= Tasks and exercises =
[1] Quote the text segment word for word, starting at "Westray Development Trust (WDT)" and ending with "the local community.".
[2] Please continue the text segment.

= Text segment =
┌────────

Reasons to smile in the Queen of the Isles
What do you think of when you hear ‘Scottish Island’? There’s various things you can pretty much guarantee you’ll get: spectacular scenery, culture and heritage sites, quality local produce, and wildlife aplenty.
The first in our Island of the Month series, is Westray at the very north-western edge of the Orkney Islands. While scenery, sights, bites, and birds are certainly in plentiful supply, Westray has a lot else going for it. With a population of around 600 on 18.2 square miles of land there are a multiplicity of local independent businesses that compliment the traditional industries of farming and fishing.
Westray Development Trust (WDT) has a strong reputation across Orkney and beyond, for delivering on a wide variety of projects for the benefit of the local community.
Like most Scottish Islands, Westray has struggled with depopulation. It was this concern among others that led to the creation of Westray Development Trust back in 1999 following a community conference meeting. However, it was the decision ten years later to purchase a 900kW community wind turbine that was a gamechanger for Westray.
A key moment for the island, WDT Development Operations Manager Isobel Thompson explains, was when they got the 900kW wind turbine. She mentions the fact they got it “at just the right time”, unlike some other development trusts in Orkney, in that the turbine isn’t curtailed and they can sell all the energy generated.
“That’s been huge for us. As a community we’re not chasing grant funding all the time. We can cover our core costs, do our own projects and do our own grants but also attract grant funding. We’re really maximising what we’re able to do. That’s key to us being able to achieve as much as we have done.”

└────────

= Given data =
┌────────

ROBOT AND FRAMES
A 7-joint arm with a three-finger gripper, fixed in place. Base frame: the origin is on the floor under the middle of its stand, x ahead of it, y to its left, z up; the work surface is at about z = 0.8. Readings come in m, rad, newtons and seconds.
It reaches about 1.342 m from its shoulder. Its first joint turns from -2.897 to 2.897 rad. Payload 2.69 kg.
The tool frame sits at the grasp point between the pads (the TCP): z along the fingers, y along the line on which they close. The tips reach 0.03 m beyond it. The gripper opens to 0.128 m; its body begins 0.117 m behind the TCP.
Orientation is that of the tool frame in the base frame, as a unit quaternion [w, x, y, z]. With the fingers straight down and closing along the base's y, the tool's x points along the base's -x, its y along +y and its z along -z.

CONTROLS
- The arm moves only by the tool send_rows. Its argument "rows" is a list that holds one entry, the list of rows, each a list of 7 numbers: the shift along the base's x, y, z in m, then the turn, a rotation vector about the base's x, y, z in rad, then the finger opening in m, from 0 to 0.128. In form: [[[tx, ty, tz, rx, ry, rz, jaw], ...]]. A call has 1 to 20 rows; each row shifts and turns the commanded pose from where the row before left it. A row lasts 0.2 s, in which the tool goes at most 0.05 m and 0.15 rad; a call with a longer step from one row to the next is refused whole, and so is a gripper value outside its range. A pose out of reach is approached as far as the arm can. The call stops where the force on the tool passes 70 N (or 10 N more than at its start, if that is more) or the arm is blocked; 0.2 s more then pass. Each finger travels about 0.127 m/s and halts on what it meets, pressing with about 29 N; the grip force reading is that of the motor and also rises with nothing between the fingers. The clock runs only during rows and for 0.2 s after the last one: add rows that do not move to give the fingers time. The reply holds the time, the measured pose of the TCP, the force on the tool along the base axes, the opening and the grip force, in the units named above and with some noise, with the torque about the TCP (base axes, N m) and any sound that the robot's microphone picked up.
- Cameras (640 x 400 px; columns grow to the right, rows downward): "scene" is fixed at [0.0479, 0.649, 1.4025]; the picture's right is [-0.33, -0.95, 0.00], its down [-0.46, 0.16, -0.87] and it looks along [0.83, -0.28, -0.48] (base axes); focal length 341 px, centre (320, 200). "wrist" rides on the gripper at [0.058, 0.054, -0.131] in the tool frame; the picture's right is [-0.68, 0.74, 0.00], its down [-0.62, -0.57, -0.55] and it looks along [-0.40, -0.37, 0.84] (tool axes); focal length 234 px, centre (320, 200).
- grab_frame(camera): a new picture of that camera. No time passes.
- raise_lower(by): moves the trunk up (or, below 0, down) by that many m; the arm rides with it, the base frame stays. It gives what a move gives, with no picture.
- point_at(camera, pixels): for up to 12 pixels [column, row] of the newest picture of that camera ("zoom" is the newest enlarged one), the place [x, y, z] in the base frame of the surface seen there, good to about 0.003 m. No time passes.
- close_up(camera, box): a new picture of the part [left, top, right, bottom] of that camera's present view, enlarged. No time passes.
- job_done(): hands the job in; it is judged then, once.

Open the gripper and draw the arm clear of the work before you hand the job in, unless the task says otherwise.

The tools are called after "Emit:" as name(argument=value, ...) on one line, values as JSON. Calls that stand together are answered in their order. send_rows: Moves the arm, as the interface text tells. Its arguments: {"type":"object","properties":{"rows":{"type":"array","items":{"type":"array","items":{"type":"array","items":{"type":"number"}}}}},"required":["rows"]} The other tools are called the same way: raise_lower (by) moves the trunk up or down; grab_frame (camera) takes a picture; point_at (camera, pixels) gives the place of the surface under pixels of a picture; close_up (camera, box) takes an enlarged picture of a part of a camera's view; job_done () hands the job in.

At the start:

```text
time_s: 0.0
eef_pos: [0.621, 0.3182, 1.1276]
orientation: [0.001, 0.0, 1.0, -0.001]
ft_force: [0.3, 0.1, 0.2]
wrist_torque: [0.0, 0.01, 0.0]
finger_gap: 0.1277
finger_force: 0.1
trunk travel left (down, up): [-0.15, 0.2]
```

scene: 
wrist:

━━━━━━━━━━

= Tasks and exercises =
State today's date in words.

└────────

= Task-by-task results =
[1]
Westray Development Trust (WDT) has a strong reputation across Orkney and beyond, for delivering on a wide variety of projects for the benefit of the local community.

[2]
She’s not kidding! Fast forward to 2021 and WDT have an impressive track record of delivering countless projects in the community from health and social care projects, business, third sector, transport and education to a community run golf-course. At present, they have no less than 13 live projects ongoing: affordable housing, quarry feasibility study to tackle haulage costs, community fundraising shop, youth centre, home help service, community garden, broadband, phone box re-purposing, public bins, office premises development, community learning, website re-development, defibrillators, and an online media library to help businesses promote Westray to the world (phew!).
It’s clear that Westray has punched above it’s population ‘weight’ in delivering for the community, but has this resulted in signs of the depopulation trend being reversed?
On population, Isobel was optimistic: “The 2011 census was the first time in over 100 years that the population had gone up in Westray. Estimations [based on measures like GP registrations] are that it has gone up again since then.”
“The  census was at 588 – we’re pretty confident that we’re over 600 now. But the key way the community measures how well the population is doing is how many kids are in the school. If we’ve got a healthy school, then everyone is okay. In Spring 2020 Westray Nursery had the largest intake of children enrolled since 2014.”
These green shoots of optimism can’t be underplayed in small island communities like Westray, and it’s clear that WDT are acutely aware of the fact that some neighbouring islands aren’t in the same position yet.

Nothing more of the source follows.